Polícia e membros do narcotráfico trocam tiros na Vila Cruzeiro. Prefeito pede coragem e garante que não há tréguas para terroristas

Seis blindados da Marinha brasileira, munidos de metralhadoras capazes de abater helicópteros e aviões, entraram ontem pela Vila Cruzeiro, uma das favelas da zona norte do Rio de Janeiro que desde o fim-de-semana é palco de uma autêntica guerra civil entre a Polícia Militar e grupos armados de traficantes de droga.

É uma amostra da resposta vigorosa das autoridades à onda de violência que assola a região metropolitana do Rio de Janeiro há mais de cinco dias, e que já fez 34 mortos, dezenas de feridos e avultados prejuízos materiais. "Não vamos pedir tréguas a terroristas, marginais, delinquentes. Vamos dizer-lhes que se querem enfrentar o Estado que venham. Nós vamos reagir com tudo", garantiu o prefeito da cidade, Eduardo Paes.

Desde domingo, uma impressionante sucessão de ataques indiscriminados e incêndios de automóveis e autocarros está a causar o caos e o pânico na cidade. Membros de gangs de traficantes destruíram já mais de 55 viaturas. O Governo diz tratar-se de uma reacção desesperada à entrada de polícias nos morros dominados pelo tráfico de droga.

Os "bandidos", segundo a designação usada pelas autoridades e a imprensa brasileira, barricaram-se na Vila Cruzeiro, para onde o Governo destacou um impressionante dispositivo de segurança. Além dos tanques da Marinha - que participaram na guerra do Iraque e estão a ser usados pela primeira vez na cidade do Rio de Janeiro - e outros veículos blindados, foram enviados para aquela favela 150 agentes do Batalhão de Operações Especiais (Bope), 30 fuzileiros navais e homens da Coordenadoria de Recursos Especiais (Core).

Luciano Martiniano da Silva, o chefe do tráfico conhecido como "Pezão", conseguiu escapar e estará escondido na mata no alto do morro, escrevia ontem o jornal O Globo, que dizia haver informação de que outro dos traficantes, Fabiano Atanázio da Silva, ou FB, teria sido ferido a tiro.

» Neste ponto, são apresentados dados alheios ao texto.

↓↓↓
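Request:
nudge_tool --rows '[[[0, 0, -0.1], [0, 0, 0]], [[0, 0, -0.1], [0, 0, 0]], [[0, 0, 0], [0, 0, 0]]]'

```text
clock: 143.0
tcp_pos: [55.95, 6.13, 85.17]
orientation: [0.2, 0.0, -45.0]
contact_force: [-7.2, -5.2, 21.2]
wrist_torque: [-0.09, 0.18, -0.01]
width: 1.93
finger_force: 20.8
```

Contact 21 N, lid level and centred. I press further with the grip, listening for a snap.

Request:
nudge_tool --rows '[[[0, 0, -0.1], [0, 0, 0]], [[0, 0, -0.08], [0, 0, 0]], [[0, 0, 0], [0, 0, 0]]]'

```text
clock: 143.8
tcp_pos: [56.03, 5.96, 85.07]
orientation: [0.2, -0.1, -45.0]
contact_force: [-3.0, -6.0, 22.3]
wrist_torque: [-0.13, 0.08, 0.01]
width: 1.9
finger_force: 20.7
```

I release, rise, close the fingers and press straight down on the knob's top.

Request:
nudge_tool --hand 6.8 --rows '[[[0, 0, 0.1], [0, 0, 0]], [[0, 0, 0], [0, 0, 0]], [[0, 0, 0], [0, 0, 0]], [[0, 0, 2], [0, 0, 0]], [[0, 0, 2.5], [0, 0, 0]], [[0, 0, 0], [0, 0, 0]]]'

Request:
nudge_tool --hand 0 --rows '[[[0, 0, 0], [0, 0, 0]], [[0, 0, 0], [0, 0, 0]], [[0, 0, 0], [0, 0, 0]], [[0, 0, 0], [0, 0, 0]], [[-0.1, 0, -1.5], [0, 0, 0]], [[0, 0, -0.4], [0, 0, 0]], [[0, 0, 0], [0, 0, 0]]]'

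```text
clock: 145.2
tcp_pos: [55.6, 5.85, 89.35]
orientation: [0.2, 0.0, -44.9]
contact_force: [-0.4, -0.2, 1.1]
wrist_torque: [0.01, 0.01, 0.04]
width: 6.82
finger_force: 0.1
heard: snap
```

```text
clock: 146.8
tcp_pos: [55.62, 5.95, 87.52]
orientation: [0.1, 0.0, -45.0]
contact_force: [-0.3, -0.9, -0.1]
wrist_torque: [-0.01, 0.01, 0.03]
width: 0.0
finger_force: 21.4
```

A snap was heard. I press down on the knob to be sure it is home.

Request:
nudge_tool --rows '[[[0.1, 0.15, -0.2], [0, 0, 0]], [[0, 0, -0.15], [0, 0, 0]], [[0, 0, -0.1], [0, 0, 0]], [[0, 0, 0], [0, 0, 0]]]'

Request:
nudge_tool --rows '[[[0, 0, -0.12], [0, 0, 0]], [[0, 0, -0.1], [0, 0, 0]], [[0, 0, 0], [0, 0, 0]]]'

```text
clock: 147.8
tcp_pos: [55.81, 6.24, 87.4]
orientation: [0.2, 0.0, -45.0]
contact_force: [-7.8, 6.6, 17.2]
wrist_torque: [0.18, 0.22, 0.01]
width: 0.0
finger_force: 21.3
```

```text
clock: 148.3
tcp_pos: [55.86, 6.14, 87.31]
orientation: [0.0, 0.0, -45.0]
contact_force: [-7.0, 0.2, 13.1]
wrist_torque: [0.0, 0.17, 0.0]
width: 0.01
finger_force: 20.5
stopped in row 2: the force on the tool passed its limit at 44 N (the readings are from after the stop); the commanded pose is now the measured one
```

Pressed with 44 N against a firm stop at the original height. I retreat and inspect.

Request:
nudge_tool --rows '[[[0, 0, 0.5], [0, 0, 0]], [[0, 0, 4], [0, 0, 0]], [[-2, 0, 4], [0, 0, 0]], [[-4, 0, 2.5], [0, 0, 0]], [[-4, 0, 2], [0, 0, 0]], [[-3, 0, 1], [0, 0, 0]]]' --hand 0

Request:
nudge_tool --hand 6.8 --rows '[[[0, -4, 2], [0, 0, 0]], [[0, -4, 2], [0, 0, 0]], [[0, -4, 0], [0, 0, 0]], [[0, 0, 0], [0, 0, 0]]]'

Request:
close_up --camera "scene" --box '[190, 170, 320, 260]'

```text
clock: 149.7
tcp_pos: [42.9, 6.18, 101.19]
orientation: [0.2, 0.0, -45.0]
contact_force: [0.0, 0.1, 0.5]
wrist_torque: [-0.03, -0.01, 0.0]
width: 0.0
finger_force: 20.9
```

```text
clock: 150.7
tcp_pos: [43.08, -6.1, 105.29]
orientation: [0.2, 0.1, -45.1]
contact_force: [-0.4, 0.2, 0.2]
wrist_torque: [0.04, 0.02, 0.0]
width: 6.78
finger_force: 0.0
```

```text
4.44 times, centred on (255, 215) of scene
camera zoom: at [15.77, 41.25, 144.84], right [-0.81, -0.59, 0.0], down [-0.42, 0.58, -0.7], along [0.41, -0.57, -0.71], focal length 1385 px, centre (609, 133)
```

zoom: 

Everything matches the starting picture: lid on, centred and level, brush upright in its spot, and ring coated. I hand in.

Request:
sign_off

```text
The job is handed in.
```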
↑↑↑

Ontem, mais sete moradores da Vila Cruzeiro foram internados no Hospital Getúlio Vargas, apanhados no fogo cruzado entre polícias e marginais. Entre eles estava uma menina de dez anos atingida por estilhaços de granada e um indivíduo de 36 anos, com uma bala alojada na cabeça. Até agora, aquele hospital recebeu 21 residentes daquela favela com ferimentos, quatro dos quais acabaram por falecer.

O coronel Álvaro Garcia, comandante do Estado-Maior da Polícia Militar, informou que os meios vão permanecer no terreno "por tempo indeterminado", até darem por vencida a resistência dos grupos do narcotráfico. O objectivo é repor a normalidade e instalar mais uma das unidades de polícia pacificadora (UPP) que o Governo tem vindo a semear nas favelas para garantir a segurança e apoiar a comunidade.

A intervenção policial estende-se a outras favelas ainda sob o controlo dos grupos do narcotráfico. A Polícia Militar fez investidas nos morros da Chatuba, Fé, Sereno e Caixa d"Água, no Complexo da Penha, onde foram detidas 25 pessoas e apreendidas 29 pistolas e revólveres, 12 espingardas, uma metralhadora, cinco granadas e duas bombas artesanais, além de uma tonelada de marijuana. Quatro pessoas morreram nas operações.

As autoridades dizem entretanto ter informação sobre uma "grande acção" concertada entre gangs rivais de narcotraficantes, que estaria a ser planeada para o fim-de-semana. As conversas interceptadas pela polícia apontavam para ataques à sede do governo estadual e prefeitura e o rebentamento de explosivos em centros comerciais ou estações rodoviárias.

O prefeito do Rio, Eduardo Paes, pediu à população para colaborar com a polícia e não se "acovardar" ou "render" diante da violência dos traficantes. "O Rio não vai sucumbir a essa ridícula minoria" que recorre ao "terrorismo" para fomentar um clima de medo e encurralar as autoridades, frisou.

Como outros dirigentes, Paes estimou que este pode ser um momento de viragem histórico. "Vamos ganhar essa briga agora. Desta vez a gente não pode recuar. Os problemas que vão acontecer nos farão sofrer, mas farão bem para esta cidade e este estado", observou. A presente vaga de violência voltou a levantar dúvidas sobre a capacidade do Rio para acolher o Mundial de futebol de 2014 e os Jogos Olímpicos de 2016.